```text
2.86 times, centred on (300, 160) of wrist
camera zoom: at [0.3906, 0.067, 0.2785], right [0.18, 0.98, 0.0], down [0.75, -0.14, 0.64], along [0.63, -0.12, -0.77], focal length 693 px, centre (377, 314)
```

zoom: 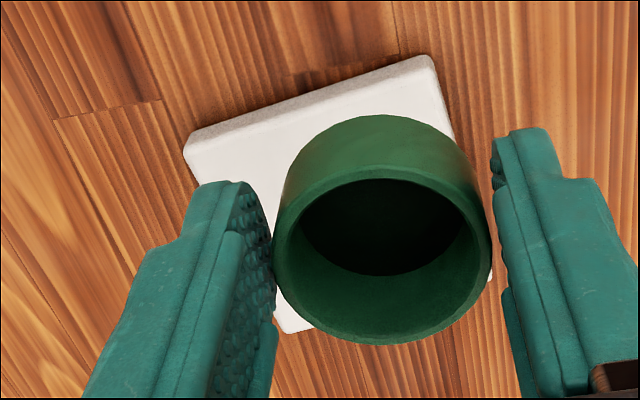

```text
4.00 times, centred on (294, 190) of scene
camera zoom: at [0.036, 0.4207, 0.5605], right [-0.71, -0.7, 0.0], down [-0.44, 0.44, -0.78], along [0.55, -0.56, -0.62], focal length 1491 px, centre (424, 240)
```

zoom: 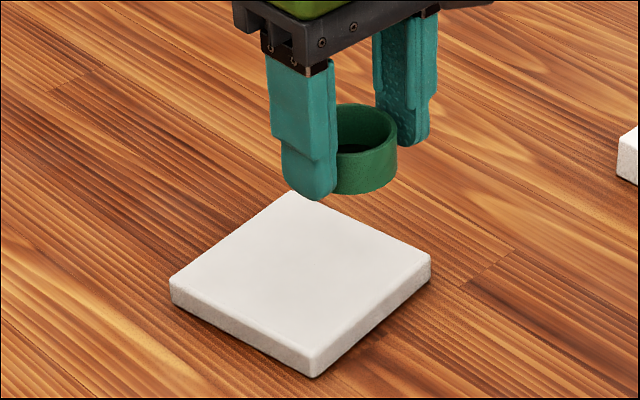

---

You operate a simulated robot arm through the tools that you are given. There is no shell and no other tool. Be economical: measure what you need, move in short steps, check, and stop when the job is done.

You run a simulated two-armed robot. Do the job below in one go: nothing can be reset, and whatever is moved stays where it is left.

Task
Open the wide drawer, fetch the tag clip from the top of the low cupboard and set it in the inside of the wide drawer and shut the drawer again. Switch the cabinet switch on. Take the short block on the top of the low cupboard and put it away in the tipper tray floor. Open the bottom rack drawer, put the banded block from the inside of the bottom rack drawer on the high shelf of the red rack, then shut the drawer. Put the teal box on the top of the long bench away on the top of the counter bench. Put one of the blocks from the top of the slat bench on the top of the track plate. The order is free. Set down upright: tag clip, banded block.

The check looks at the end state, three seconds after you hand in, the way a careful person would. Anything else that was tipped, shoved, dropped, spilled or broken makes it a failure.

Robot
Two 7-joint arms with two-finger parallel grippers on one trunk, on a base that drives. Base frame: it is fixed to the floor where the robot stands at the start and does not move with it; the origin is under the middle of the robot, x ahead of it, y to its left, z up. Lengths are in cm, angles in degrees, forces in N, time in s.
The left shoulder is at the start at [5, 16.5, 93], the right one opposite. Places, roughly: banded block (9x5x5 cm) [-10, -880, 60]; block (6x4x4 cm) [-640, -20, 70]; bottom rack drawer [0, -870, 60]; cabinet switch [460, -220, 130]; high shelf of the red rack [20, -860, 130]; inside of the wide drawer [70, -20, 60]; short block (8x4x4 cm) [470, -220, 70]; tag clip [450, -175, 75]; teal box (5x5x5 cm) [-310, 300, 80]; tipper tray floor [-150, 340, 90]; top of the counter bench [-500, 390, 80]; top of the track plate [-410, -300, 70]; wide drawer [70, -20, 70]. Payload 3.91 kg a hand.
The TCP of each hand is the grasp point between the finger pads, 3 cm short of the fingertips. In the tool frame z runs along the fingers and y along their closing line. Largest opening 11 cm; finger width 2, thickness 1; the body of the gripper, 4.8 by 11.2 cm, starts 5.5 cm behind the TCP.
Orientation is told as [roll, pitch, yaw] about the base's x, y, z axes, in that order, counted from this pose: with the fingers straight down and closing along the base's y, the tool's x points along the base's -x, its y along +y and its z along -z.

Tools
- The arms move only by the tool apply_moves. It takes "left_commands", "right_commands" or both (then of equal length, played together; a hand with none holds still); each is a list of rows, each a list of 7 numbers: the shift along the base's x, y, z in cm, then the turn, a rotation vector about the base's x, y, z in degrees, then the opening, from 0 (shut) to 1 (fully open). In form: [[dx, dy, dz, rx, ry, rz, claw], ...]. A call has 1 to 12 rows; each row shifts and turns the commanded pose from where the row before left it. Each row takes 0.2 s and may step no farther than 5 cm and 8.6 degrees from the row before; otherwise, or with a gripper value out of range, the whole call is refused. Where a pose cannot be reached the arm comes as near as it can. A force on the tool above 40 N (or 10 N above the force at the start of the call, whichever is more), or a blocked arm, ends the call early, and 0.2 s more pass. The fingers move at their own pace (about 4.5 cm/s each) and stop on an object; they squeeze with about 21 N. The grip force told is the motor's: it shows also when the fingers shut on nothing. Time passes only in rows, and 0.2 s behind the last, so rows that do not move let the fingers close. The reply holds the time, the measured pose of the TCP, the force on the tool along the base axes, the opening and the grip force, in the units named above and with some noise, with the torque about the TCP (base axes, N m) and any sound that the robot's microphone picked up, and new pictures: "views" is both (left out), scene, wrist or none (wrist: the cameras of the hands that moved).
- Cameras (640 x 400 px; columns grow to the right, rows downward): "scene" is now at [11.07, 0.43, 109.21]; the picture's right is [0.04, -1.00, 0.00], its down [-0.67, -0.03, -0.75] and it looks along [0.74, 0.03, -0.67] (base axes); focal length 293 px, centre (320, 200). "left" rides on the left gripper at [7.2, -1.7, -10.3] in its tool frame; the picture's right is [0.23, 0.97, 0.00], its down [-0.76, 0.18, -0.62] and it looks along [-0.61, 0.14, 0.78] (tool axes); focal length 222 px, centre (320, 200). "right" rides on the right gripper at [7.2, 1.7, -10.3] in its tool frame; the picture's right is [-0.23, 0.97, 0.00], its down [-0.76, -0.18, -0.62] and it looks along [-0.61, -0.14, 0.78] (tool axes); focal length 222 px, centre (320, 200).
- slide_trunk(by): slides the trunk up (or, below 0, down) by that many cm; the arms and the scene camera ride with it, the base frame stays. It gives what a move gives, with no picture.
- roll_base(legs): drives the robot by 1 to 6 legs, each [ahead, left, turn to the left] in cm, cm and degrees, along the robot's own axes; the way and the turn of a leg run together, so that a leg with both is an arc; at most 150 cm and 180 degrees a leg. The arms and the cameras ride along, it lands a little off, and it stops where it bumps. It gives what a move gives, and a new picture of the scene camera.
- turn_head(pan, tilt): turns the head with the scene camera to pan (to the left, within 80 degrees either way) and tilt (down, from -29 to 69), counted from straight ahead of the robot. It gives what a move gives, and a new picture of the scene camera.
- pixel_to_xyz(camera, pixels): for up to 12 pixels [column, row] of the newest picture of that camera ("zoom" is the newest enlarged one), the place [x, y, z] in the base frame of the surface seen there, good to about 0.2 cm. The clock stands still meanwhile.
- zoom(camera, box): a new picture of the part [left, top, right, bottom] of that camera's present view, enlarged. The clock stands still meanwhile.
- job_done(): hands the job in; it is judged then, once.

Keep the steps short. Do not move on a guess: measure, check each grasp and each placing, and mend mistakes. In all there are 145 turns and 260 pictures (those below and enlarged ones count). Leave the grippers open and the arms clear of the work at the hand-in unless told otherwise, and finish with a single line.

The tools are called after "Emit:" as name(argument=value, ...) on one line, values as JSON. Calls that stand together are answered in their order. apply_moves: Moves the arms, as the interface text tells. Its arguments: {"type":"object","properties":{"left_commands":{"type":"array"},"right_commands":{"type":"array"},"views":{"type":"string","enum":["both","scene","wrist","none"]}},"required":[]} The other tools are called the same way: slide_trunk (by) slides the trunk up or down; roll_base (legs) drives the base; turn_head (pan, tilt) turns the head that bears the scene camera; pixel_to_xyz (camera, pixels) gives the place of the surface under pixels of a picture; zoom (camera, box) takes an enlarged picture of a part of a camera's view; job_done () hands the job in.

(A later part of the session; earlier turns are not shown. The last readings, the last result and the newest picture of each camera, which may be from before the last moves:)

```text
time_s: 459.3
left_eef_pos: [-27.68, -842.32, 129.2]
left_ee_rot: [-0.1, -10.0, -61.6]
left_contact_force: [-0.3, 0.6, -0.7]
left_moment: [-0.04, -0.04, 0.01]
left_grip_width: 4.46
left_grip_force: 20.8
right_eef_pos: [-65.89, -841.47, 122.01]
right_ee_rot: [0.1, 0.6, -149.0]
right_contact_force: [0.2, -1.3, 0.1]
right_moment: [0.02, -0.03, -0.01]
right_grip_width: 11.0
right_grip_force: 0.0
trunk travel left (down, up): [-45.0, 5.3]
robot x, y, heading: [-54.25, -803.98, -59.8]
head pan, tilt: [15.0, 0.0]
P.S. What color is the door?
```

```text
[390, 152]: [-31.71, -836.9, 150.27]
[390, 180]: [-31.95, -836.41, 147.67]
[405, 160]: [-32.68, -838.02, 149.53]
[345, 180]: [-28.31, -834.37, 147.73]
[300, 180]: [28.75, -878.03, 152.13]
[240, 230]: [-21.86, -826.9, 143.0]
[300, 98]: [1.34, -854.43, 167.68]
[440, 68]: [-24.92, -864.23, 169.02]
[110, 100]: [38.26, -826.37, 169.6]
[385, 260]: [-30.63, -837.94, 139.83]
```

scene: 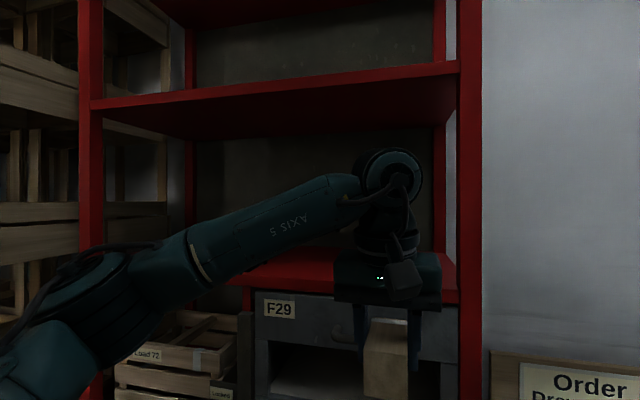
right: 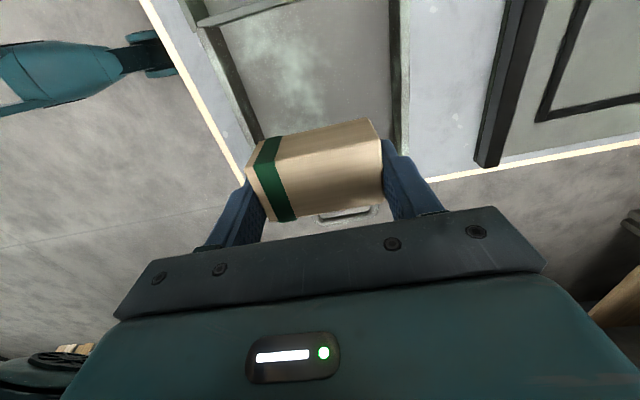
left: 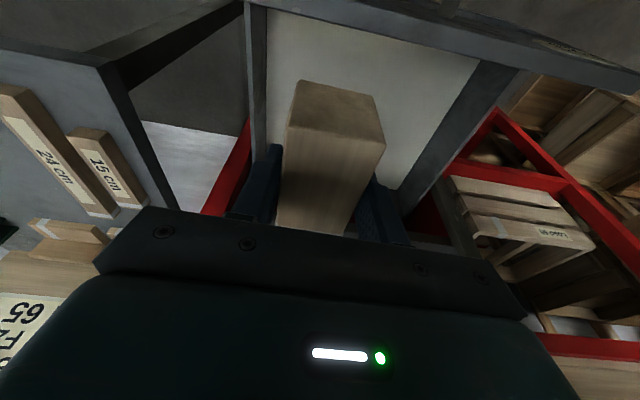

◆ **WHAT THE EXERCISE ASKS**: List all lines holding the string "centred".

◆ **TASK ANSWER**:
2.86 times, centred on (300, 160) of wrist
4.00 times, centred on (294, 190) of scene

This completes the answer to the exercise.